Speaking to NBC in Washington, Sullivan acknowledged that Ukrainian forces lost the strategic town of Avdiivka because of a shortage of ammunition. He called on Congress to “step up” and pass the additional $60 billion in security assistance requested by the Biden administration.
“I think it’s important to take a step back and remember that two years ago, everyone was predicting that Ukraine was going to fall,” Sullivan said, adding that Moscow has already “failed in its fundamental objective” to “subjugate” its neighbor.
“The reality is that Putin gains every day that Ukraine does not get the resources it needs, and Ukraine suffers,” Sullivan added.
Also on Sunday, Germany’s top diplomat announced during a visit to southern Ukraine that Berlin would send Kyiv an extra $108 million in humanitarian aid, according to Germany’s DPA agency.
Foreign Minister Annalena Baerbock then had to abort a visit to a water supply station in the city of Mykolaiv after a Russian drone was spotted in the area, DPA reported. Baerbock and her delegation rushed back into their armored vehicles, and the drone briefly followed the convoy before veering off, the agency said.

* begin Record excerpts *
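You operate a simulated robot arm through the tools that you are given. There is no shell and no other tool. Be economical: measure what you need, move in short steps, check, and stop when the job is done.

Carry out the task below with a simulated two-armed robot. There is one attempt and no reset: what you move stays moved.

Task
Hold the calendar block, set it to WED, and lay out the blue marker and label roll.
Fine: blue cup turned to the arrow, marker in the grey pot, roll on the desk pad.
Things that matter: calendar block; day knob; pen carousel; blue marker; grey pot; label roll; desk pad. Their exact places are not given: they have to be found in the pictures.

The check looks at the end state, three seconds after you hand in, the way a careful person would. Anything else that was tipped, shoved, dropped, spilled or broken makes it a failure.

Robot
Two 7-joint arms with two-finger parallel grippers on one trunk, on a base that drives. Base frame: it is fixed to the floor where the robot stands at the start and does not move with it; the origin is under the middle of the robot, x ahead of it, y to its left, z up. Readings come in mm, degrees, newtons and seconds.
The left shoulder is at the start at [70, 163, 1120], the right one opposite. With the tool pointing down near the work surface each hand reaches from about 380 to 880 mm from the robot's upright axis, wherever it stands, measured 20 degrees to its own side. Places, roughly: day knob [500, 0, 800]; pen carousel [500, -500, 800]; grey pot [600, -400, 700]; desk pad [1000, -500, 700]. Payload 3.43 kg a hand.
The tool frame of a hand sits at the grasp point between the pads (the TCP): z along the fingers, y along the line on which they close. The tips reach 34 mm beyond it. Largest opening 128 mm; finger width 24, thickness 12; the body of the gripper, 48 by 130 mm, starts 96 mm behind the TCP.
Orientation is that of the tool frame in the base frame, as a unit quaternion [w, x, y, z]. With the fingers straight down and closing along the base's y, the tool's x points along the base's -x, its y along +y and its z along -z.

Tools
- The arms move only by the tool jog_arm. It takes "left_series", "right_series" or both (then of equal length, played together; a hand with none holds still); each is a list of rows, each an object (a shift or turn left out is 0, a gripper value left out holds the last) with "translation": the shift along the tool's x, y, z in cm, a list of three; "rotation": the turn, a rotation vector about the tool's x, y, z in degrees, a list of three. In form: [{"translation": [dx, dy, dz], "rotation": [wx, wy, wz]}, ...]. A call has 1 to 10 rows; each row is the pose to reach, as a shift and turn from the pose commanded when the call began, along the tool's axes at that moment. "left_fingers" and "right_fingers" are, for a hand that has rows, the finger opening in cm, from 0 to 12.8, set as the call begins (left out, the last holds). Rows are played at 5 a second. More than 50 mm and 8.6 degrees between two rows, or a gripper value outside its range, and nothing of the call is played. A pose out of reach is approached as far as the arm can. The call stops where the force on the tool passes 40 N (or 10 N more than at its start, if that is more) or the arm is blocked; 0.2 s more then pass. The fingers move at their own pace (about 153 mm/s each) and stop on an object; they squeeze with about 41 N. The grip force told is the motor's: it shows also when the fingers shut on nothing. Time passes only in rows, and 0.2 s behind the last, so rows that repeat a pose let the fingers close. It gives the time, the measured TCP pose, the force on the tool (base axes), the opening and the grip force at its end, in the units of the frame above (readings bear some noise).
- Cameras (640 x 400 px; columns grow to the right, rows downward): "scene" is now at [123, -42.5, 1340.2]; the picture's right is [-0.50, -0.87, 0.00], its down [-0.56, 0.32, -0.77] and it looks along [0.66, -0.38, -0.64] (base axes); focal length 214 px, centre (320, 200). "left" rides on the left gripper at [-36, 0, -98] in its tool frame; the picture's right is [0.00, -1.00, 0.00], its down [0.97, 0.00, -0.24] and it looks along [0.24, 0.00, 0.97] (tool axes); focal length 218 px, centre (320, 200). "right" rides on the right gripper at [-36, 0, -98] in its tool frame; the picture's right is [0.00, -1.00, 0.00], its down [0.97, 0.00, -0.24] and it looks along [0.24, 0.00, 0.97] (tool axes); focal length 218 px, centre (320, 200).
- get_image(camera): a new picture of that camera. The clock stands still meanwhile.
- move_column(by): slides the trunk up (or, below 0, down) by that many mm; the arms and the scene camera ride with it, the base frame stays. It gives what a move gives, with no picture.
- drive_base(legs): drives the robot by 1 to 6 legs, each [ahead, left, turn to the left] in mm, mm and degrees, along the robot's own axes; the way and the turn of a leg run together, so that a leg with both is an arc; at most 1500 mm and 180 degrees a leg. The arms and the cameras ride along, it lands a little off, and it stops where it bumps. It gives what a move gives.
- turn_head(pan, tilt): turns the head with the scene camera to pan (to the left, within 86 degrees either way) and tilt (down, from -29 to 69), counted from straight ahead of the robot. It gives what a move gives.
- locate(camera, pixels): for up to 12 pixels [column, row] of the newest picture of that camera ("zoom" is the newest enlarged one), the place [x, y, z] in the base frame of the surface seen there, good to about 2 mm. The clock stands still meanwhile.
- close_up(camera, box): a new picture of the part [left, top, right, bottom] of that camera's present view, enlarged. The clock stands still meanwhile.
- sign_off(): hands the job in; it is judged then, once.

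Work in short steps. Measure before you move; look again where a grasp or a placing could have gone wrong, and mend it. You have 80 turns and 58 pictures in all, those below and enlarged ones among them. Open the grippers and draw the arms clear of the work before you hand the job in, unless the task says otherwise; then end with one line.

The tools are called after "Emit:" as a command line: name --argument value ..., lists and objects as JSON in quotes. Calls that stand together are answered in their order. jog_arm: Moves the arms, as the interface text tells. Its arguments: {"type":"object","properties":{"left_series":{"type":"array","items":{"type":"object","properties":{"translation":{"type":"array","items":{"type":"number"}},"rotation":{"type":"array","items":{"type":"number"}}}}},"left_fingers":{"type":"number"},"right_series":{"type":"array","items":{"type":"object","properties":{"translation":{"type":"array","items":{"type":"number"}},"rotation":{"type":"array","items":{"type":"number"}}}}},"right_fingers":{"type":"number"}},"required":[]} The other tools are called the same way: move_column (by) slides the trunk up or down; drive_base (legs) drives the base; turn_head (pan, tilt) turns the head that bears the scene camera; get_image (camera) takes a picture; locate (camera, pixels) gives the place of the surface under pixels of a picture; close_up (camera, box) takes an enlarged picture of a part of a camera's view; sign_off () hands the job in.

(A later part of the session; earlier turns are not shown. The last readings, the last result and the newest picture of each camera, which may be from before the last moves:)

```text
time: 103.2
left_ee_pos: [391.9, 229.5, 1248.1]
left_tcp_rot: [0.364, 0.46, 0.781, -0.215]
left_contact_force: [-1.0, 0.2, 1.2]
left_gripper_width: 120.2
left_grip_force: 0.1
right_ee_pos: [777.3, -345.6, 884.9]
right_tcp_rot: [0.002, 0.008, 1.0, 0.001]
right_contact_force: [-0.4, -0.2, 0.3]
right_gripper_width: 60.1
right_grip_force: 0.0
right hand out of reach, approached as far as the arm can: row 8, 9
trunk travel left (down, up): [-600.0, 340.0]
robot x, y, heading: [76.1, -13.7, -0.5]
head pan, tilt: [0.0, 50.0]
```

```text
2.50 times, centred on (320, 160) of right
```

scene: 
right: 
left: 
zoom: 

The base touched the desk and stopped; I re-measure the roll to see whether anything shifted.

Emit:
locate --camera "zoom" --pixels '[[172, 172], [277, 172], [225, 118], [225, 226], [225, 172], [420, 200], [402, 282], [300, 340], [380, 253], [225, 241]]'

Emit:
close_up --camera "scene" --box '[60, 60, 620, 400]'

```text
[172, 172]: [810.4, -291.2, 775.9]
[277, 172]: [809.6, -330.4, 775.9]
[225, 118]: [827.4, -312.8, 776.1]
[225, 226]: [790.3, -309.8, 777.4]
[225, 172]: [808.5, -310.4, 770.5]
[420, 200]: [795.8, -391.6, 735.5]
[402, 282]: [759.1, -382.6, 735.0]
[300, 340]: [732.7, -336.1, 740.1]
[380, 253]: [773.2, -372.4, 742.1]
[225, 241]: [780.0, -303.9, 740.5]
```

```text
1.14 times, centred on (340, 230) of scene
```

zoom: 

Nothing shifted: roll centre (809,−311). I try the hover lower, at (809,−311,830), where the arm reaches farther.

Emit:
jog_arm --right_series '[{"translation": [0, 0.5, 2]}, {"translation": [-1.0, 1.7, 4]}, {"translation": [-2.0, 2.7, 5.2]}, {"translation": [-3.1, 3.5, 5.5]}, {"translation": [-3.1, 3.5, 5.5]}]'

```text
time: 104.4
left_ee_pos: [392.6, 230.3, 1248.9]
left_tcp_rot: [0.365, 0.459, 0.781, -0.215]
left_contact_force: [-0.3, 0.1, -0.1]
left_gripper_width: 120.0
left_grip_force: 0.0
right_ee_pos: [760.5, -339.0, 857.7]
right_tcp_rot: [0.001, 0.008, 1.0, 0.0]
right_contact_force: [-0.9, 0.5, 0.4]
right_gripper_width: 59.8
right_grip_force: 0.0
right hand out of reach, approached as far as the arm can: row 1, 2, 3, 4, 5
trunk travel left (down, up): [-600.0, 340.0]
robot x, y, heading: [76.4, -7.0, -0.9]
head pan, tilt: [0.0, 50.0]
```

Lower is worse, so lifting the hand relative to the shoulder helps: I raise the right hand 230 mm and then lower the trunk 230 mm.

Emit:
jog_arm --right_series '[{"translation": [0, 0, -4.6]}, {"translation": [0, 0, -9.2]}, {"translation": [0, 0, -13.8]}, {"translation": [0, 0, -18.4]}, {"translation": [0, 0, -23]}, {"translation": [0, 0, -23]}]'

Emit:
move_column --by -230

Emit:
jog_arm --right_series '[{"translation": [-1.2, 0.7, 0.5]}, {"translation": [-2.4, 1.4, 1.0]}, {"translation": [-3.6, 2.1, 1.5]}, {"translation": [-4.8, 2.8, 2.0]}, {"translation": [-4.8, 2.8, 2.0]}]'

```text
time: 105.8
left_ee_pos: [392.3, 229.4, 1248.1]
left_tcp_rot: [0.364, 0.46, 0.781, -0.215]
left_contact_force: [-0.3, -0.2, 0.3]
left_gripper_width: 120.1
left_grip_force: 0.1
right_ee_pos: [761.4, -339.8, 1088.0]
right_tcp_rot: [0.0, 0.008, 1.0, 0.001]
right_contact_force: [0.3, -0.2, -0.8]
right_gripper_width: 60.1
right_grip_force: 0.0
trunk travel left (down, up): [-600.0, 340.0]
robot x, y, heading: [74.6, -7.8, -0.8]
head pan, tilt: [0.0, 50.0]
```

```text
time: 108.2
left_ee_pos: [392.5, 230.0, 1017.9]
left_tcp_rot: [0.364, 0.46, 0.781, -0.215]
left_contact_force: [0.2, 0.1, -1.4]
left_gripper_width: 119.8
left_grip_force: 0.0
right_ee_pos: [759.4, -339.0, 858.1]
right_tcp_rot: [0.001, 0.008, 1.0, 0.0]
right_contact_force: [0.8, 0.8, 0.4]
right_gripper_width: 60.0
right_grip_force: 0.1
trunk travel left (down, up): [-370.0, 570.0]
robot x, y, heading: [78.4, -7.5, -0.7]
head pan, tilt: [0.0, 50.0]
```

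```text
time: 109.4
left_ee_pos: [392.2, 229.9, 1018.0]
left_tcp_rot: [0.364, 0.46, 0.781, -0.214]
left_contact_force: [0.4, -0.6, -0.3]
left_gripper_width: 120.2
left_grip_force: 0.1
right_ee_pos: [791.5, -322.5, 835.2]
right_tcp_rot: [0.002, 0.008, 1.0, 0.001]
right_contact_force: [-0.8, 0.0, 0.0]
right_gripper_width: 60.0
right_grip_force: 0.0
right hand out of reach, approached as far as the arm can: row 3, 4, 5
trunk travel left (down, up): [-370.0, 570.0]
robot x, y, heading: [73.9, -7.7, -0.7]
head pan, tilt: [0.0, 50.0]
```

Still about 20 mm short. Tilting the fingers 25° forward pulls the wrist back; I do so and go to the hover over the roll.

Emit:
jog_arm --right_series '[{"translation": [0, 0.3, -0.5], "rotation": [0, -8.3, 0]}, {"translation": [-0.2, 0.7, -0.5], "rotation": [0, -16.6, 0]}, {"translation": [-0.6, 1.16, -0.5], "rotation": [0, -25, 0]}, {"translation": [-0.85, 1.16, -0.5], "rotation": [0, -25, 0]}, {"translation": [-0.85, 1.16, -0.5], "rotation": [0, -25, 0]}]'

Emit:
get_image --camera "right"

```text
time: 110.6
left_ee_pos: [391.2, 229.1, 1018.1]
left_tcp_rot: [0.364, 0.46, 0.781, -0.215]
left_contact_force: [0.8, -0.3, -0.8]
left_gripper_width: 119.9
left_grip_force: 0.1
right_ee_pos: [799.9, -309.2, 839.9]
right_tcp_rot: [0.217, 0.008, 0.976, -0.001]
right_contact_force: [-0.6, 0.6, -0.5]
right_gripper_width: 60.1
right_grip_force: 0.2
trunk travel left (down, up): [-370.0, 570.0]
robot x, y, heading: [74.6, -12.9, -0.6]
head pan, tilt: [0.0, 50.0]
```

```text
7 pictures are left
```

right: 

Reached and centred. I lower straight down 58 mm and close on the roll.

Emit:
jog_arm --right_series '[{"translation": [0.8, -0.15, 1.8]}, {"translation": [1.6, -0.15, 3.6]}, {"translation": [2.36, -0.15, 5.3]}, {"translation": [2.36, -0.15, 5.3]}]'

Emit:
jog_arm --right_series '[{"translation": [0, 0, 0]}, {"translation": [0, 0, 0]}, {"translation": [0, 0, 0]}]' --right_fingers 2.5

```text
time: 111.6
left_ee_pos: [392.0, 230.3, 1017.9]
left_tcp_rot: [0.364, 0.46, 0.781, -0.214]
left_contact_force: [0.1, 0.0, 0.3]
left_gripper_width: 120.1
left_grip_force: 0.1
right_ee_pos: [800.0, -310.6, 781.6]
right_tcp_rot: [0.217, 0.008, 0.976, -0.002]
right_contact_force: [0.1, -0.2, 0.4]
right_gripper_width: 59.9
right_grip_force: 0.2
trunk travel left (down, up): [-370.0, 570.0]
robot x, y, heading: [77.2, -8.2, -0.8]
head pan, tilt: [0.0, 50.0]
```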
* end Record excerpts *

Russian shelling and rocket strikes continued to pummel Ukraine’s south and east Sunday. Local officials reported that at least two civilians were killed and eight others were wounded in the Zaporizhzhia and Kherson provinces.
A woman was wounded and a railway station turned into a smoldering ruin amid heavy shelling in the eastern city of Kostiantynivka, according to the head of the municipal military administration. Ukraine’s public broadcaster, Suspilne, cited local police as saying the strikes also damaged an Orthodox church, more than a dozen residential buildings and dozens of shops, a post office, schools and local government offices.
Meanwhile, Russia and Ukraine also continued to trade nightly drone attacks.